The story numbers tell
In the 2000 Assembly election, when the BJP and the Biju Janata Dal allied to dislodge the Congress from power, the BJD won 68 seats and the BJP 38. The Congress was reduced from 80 seats to 26. Four years later, Patnaik called an early election to coincide it with the general election. While the BJP-led central government lost the general election, the Biju Janata Dal-BJP coalition in Odisha romped home with 93 seats – 61 for the Biju Janata Dal, 32 for the BJP – even though the Congress marginally improved its tally to 38 seats.
After breaking off with the BJP, Patnaik showed that it was the national party which had been piggy-backing on his popularity, rather than the other way round, by leading the Biju Janata Dal to an emphatic victory in the 2009 election, bagging 103 seats. The BJP managed to hold on to just six seats. The Congress too slipped to 27 seats. In the 2014 election, the Biju Janata Dal improved its tally to 117, its highest so far, leaving the Congress with 16 seats and the BJP 10.
In the simultaneous general elections, too, the Biju Janata Dal did consistently well, winning 11 Lok Sabha seats in 2004, 14 in 2009 and 20 in 2014 out of the state’s 21 seats. The Congress and BJP have performed erratically. The Congress won two Lok Sabha seats in 2004, six in 2009 and drew a blank in 2014. The BJP got six seats in 2004, none in 2009 and just one in 2014.
This electoral reality is why the BJP’s national leadership kept Patnaik in good humour all these years – despite his policy of keeping “equal distance from BJP and Congress” in the Parliament and outside – even while the party’s local leaders kept targeting his “corrupt and inefficient” government.
In turn, the Biju Janata Dal kept its distance as the BJP worked, especially in the last three years, to edge past the Congress as the main rival to the ruling party. The Biju Janata Dal seemed content so long as the BJP hurt only the Congress. The BJP’s Zilla Parishad success, however, jolted the ruling party awake.
Struggling for unity
Where does this leave the Congress, which lost power to Patnaik 17 years ago and still seems to lack fight? The Congress has barely offered any opposition to the government, not least because it is riven with divisions. In 2011, the Congress’s central leadership chose Niranjan Patnaik, a former state minister, to lead the party in Odisha. He made an impression, although it was largely because his brother Soumya Ranjan Patnaik’s media house, which owns the mass circulated newspaper Sambad and Kanak TV, helped project him as a resourceful person who was trying to revive the fortunes of the party. Less than three years later, in a surprise move, Niranjan Patnaik was replaced, apparently at the instance of his rivals within the party, by Prasad Harichandan.

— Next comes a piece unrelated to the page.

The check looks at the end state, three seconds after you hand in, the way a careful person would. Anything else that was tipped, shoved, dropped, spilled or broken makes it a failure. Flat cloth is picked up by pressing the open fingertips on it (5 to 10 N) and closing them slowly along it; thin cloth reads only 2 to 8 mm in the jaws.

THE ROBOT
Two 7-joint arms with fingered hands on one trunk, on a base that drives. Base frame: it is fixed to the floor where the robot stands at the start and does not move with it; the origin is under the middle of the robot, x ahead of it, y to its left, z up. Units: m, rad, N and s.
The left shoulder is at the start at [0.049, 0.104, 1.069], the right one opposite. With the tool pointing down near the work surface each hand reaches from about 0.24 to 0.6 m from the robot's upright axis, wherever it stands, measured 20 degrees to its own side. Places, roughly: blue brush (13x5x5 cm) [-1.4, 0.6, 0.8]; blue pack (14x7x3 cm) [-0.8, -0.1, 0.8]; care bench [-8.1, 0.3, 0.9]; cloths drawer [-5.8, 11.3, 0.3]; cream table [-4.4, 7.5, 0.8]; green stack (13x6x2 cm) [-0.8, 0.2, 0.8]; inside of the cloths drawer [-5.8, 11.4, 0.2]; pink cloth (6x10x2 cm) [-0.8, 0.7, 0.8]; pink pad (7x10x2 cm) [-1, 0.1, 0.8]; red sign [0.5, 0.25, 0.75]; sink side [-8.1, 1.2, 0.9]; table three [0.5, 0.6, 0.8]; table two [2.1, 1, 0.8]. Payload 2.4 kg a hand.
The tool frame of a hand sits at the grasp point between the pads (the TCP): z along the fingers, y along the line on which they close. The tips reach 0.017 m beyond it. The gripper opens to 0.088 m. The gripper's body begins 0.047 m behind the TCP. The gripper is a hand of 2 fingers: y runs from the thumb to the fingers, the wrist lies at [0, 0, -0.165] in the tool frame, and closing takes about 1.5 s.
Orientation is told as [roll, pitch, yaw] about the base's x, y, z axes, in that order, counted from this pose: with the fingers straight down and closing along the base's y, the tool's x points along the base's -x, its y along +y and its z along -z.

Harichandan began his term with the slogan Mu Nuhe Aame (Not I, We All), meaning team work. But he failed to bring together the warring factions and gain the confidence of senior leaders, and soon found himself isolated. As the infighting continued, the party performed dismally in the 2014 Assembly and general elections.
His rivals promptly asked for Harichandan to be removed. Most of the party’s MLAs, including Leader of the Opposition Narasingha Mishra, regularly visited Delhi to urge Congress vice president Rahul Gandhi to sack Harichandan and “save the party”.
Initially, the Congress leadership did not pay heed to the demand. But after the Zilla Parishad debacle, efforts are being made to put the house in order, and a change of guard is in the offing. Niranjan Patnaik is the frontrunner; he has the backing of most of the party MLAs and workers.
Congress leaders, however, feel that even if Niranjan Patnaik is appointed the president, he may not have enough time to make a difference. The Congress, though, still enjoys a big advantage over the BJP: it has a uniform support base, even though it is declining, across Odisha. The BJP has a committed base in only a few regions, and it has only now started to expand elsewhere.
“Only checking the erosion in the support base across Odisha will give a fillip to the Congress and boost our performance in the next election,” said a senior party leader. “Besides, the backing of a media house [Soumya Ranjan Patnaik’s] will build up the right perception about the Congress, and not the BJP, being the main opposition in Odisha.”
Whether the Congress can hold on to this advantage until the election, however, remains to be seen.